Find each line containing the string "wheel" and return it.

>> Begin Data excerpt

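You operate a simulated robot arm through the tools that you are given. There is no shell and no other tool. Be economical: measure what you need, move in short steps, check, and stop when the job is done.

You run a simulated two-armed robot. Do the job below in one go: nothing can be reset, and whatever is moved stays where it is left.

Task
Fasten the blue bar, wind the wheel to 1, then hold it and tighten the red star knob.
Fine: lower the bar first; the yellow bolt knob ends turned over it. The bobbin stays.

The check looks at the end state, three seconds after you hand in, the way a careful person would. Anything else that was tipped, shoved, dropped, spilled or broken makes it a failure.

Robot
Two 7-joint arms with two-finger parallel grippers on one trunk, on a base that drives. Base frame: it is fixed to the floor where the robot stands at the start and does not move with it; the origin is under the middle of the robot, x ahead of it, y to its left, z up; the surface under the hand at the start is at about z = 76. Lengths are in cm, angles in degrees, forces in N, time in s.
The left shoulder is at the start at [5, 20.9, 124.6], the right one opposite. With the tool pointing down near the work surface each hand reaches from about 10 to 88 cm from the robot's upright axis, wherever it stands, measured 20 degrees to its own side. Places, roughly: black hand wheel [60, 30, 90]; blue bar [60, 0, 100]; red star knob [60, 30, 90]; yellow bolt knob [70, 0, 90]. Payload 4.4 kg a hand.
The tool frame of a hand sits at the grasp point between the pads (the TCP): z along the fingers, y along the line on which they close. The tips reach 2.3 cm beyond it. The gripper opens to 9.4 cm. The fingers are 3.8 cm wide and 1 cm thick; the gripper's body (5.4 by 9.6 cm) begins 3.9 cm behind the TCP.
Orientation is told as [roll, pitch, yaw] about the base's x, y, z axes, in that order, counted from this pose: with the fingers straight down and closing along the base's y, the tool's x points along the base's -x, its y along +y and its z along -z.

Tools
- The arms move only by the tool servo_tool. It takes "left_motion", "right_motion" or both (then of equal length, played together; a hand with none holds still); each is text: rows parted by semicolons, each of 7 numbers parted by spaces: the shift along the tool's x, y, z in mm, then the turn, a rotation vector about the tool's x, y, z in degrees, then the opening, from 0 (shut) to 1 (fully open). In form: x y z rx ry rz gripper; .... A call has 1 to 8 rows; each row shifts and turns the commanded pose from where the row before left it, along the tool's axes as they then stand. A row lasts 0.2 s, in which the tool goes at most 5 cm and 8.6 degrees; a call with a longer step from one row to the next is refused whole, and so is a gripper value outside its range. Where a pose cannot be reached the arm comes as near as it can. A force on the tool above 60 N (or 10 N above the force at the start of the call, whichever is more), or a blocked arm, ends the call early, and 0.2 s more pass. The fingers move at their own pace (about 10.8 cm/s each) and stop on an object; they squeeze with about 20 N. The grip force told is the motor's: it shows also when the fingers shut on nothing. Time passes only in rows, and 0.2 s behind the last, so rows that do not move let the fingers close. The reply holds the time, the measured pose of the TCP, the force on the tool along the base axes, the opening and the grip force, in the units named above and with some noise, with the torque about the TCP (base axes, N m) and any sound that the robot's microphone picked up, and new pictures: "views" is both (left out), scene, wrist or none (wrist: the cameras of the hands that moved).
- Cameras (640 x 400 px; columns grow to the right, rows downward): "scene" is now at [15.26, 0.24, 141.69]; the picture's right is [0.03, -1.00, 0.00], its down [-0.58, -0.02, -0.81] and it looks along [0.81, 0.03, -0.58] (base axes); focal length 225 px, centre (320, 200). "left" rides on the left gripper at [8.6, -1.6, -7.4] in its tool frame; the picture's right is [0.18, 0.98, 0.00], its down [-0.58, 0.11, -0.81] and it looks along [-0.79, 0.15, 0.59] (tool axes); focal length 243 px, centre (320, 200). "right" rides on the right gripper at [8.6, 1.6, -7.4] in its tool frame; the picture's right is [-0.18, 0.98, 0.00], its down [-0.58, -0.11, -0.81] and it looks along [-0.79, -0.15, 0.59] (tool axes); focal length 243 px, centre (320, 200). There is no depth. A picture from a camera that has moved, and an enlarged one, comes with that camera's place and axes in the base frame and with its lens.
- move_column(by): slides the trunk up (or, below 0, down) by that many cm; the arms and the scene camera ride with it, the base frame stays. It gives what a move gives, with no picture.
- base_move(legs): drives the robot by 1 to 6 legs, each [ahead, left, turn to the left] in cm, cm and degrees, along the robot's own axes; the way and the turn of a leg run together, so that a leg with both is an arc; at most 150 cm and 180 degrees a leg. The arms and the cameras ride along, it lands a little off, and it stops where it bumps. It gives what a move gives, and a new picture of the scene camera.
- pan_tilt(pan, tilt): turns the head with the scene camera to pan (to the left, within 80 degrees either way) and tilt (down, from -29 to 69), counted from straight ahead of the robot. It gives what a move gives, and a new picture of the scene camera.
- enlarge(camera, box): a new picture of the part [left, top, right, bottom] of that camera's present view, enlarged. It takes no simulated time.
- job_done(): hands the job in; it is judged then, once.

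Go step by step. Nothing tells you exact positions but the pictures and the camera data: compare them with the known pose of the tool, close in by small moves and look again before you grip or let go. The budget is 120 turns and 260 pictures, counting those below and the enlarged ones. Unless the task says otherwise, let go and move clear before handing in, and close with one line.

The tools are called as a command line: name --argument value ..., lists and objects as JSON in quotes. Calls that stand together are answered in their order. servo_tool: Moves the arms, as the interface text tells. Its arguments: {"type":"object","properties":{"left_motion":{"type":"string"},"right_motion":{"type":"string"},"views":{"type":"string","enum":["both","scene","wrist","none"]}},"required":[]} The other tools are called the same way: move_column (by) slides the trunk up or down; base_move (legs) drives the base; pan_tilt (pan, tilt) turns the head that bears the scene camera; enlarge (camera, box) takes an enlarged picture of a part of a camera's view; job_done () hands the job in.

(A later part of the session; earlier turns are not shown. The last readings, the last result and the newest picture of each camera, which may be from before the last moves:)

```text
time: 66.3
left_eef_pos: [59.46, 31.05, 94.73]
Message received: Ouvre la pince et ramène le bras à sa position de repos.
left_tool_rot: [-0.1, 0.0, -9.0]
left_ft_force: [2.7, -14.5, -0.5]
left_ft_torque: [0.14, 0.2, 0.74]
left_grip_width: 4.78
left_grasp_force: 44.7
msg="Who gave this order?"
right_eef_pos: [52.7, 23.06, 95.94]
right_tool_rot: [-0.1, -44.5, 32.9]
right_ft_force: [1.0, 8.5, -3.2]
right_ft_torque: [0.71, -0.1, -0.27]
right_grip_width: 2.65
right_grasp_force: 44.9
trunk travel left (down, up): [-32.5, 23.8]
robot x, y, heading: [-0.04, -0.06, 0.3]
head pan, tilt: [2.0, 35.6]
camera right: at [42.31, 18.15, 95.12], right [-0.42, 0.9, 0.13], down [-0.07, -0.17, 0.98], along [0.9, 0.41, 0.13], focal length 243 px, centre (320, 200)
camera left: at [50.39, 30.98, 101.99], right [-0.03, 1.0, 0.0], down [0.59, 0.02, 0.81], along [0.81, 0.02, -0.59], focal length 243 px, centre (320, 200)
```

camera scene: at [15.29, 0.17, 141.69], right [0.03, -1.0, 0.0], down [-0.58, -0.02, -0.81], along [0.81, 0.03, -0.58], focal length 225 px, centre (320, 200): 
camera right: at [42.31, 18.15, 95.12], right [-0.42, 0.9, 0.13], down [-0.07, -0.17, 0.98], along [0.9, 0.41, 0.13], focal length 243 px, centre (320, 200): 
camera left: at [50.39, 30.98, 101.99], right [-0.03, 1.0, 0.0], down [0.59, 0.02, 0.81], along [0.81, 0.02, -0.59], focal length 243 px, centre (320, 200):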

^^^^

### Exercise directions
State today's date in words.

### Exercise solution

>> End Data excerpt

### Exercise solution
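Fasten the blue bar, wind the wheel to 1, then hold it and tighten the red star knob.
The left shoulder is at the start at [5, 20.9, 124.6], the right one opposite. With the tool pointing down near the work surface each hand reaches from about 10 to 88 cm from the robot's upright axis, wherever it stands, measured 20 degrees to its own side. Places, roughly: black hand wheel [60, 30, 90]; blue bar [60, 0, 100]; red star knob [60, 30, 90]; yellow bolt knob [70, 0, 90]. Payload 4.4 kg a hand.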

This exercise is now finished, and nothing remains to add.